• Task requirements:
Transcribe all of the material exactly, except for its pictures.

— start Material —

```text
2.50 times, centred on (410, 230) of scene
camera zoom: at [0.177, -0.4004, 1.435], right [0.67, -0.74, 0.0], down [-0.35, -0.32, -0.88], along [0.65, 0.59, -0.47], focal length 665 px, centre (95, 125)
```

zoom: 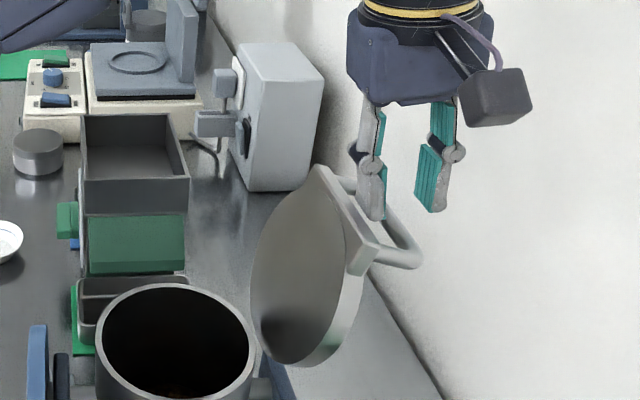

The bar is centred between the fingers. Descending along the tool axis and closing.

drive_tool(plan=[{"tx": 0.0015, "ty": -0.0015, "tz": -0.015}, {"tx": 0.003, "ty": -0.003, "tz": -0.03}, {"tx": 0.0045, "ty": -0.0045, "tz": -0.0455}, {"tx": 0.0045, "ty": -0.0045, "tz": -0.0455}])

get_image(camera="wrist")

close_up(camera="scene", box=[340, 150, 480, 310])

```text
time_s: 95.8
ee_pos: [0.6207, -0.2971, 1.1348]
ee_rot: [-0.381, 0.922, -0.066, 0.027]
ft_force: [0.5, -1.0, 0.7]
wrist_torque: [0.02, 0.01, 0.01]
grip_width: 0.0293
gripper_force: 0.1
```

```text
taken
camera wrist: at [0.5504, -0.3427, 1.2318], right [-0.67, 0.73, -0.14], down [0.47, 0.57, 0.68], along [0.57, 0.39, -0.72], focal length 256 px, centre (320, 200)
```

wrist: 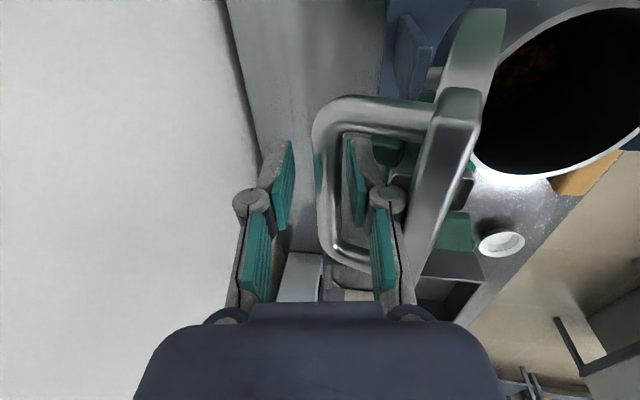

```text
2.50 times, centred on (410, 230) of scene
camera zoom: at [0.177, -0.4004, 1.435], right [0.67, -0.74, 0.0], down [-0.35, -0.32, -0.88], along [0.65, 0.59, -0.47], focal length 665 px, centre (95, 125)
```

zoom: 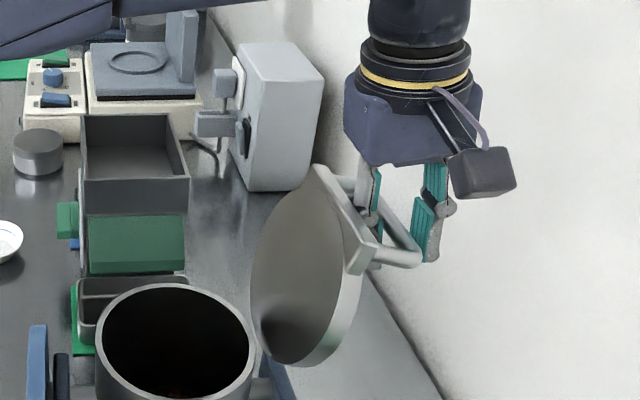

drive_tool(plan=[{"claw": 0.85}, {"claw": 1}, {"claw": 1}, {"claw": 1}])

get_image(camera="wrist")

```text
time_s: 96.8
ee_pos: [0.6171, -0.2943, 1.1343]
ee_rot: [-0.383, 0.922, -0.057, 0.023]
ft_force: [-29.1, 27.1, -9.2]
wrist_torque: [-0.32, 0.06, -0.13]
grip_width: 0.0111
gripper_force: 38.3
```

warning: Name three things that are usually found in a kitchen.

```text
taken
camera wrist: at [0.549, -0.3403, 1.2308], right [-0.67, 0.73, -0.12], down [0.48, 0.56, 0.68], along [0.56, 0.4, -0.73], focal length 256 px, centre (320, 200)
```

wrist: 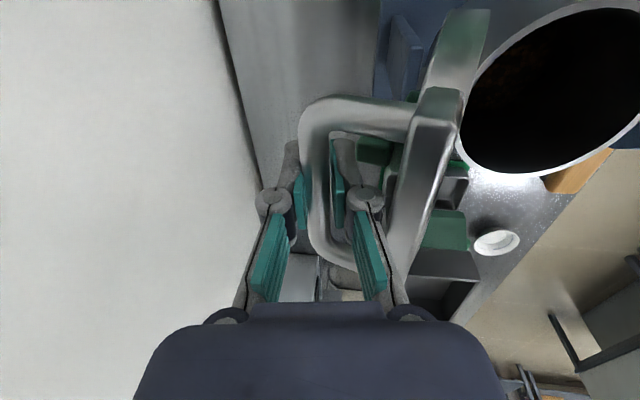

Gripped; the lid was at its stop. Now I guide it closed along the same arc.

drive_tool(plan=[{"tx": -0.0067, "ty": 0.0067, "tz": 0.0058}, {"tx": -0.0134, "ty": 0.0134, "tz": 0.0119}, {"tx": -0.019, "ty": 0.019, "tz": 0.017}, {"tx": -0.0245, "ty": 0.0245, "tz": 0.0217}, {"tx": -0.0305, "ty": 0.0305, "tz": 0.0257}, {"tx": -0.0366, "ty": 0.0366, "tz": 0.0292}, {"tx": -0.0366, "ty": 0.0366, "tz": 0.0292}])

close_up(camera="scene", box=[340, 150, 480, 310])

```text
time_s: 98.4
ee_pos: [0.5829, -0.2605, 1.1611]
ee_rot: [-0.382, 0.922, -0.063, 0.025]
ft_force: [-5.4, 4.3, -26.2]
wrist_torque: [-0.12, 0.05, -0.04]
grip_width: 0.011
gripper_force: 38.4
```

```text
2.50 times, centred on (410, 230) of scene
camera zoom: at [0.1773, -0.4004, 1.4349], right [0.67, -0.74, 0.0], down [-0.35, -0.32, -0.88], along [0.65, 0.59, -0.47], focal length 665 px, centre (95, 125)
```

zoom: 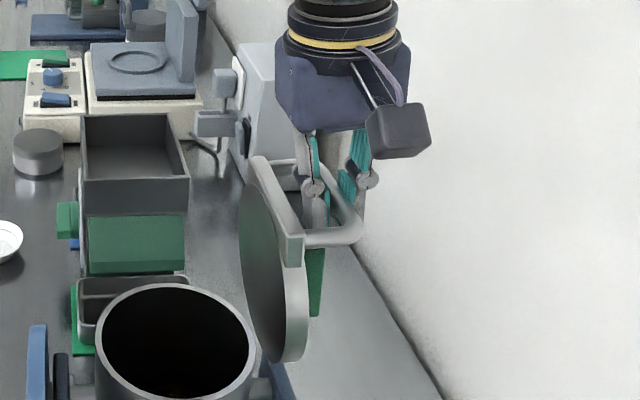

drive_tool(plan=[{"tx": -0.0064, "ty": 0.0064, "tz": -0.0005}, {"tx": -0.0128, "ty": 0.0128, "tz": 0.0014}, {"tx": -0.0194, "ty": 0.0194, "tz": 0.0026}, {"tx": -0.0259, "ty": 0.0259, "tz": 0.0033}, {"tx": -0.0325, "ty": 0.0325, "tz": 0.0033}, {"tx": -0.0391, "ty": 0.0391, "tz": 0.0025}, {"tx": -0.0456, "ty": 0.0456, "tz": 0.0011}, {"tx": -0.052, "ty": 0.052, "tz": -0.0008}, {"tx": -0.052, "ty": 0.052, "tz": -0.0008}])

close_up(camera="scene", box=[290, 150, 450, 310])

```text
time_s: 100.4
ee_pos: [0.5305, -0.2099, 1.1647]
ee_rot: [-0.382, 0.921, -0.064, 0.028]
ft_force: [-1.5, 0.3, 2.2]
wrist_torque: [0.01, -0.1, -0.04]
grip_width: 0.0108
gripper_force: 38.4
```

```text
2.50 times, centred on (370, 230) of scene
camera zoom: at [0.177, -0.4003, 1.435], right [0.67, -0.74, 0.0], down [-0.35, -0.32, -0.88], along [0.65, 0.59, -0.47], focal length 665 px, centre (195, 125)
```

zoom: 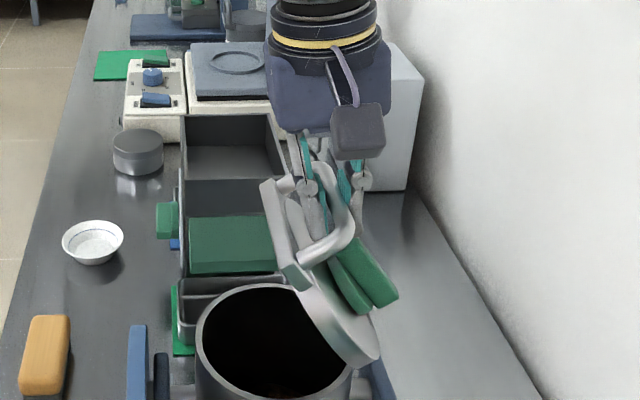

— end Material —

• Expected answer:
```text
2.50 times, centred on (410, 230) of scene
camera zoom: at [0.177, -0.4004, 1.435], right [0.67, -0.74, 0.0], down [-0.35, -0.32, -0.88], along [0.65, 0.59, -0.47], focal length 665 px, centre (95, 125)
```

zoom: 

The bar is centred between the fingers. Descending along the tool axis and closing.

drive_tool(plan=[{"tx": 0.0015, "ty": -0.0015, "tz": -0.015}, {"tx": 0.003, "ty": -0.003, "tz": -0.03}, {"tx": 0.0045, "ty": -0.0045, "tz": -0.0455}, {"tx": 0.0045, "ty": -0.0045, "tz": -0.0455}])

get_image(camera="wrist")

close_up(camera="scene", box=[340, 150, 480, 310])

```text
time_s: 95.8
ee_pos: [0.6207, -0.2971, 1.1348]
ee_rot: [-0.381, 0.922, -0.066, 0.027]
ft_force: [0.5, -1.0, 0.7]
wrist_torque: [0.02, 0.01, 0.01]
grip_width: 0.0293
gripper_force: 0.1
```

```text
taken
camera wrist: at [0.5504, -0.3427, 1.2318], right [-0.67, 0.73, -0.14], down [0.47, 0.57, 0.68], along [0.57, 0.39, -0.72], focal length 256 px, centre (320, 200)
```

wrist: 

```text
2.50 times, centred on (410, 230) of scene
camera zoom: at [0.177, -0.4004, 1.435], right [0.67, -0.74, 0.0], down [-0.35, -0.32, -0.88], along [0.65, 0.59, -0.47], focal length 665 px, centre (95, 125)
```

zoom: 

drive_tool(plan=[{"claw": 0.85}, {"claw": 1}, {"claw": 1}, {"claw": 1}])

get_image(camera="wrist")

```text
time_s: 96.8
ee_pos: [0.6171, -0.2943, 1.1343]
ee_rot: [-0.383, 0.922, -0.057, 0.023]
ft_force: [-29.1, 27.1, -9.2]
wrist_torque: [-0.32, 0.06, -0.13]
grip_width: 0.0111
gripper_force: 38.3
```

warning: Name three things that are usually found in a kitchen.

```text
taken
camera wrist: at [0.549, -0.3403, 1.2308], right [-0.67, 0.73, -0.12], down [0.48, 0.56, 0.68], along [0.56, 0.4, -0.73], focal length 256 px, centre (320, 200)
```

wrist: 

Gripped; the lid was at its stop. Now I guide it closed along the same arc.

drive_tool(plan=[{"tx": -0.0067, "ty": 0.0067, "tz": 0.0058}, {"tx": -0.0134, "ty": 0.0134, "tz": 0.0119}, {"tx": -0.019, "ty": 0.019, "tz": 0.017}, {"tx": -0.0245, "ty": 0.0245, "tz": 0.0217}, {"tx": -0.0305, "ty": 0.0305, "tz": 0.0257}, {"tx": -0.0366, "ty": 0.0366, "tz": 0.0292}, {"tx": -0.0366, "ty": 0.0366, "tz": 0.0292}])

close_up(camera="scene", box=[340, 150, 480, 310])

```text
time_s: 98.4
ee_pos: [0.5829, -0.2605, 1.1611]
ee_rot: [-0.382, 0.922, -0.063, 0.025]
ft_force: [-5.4, 4.3, -26.2]
wrist_torque: [-0.12, 0.05, -0.04]
grip_width: 0.011
gripper_force: 38.4
```

```text
2.50 times, centred on (410, 230) of scene
camera zoom: at [0.1773, -0.4004, 1.4349], right [0.67, -0.74, 0.0], down [-0.35, -0.32, -0.88], along [0.65, 0.59, -0.47], focal length 665 px, centre (95, 125)
```

zoom: 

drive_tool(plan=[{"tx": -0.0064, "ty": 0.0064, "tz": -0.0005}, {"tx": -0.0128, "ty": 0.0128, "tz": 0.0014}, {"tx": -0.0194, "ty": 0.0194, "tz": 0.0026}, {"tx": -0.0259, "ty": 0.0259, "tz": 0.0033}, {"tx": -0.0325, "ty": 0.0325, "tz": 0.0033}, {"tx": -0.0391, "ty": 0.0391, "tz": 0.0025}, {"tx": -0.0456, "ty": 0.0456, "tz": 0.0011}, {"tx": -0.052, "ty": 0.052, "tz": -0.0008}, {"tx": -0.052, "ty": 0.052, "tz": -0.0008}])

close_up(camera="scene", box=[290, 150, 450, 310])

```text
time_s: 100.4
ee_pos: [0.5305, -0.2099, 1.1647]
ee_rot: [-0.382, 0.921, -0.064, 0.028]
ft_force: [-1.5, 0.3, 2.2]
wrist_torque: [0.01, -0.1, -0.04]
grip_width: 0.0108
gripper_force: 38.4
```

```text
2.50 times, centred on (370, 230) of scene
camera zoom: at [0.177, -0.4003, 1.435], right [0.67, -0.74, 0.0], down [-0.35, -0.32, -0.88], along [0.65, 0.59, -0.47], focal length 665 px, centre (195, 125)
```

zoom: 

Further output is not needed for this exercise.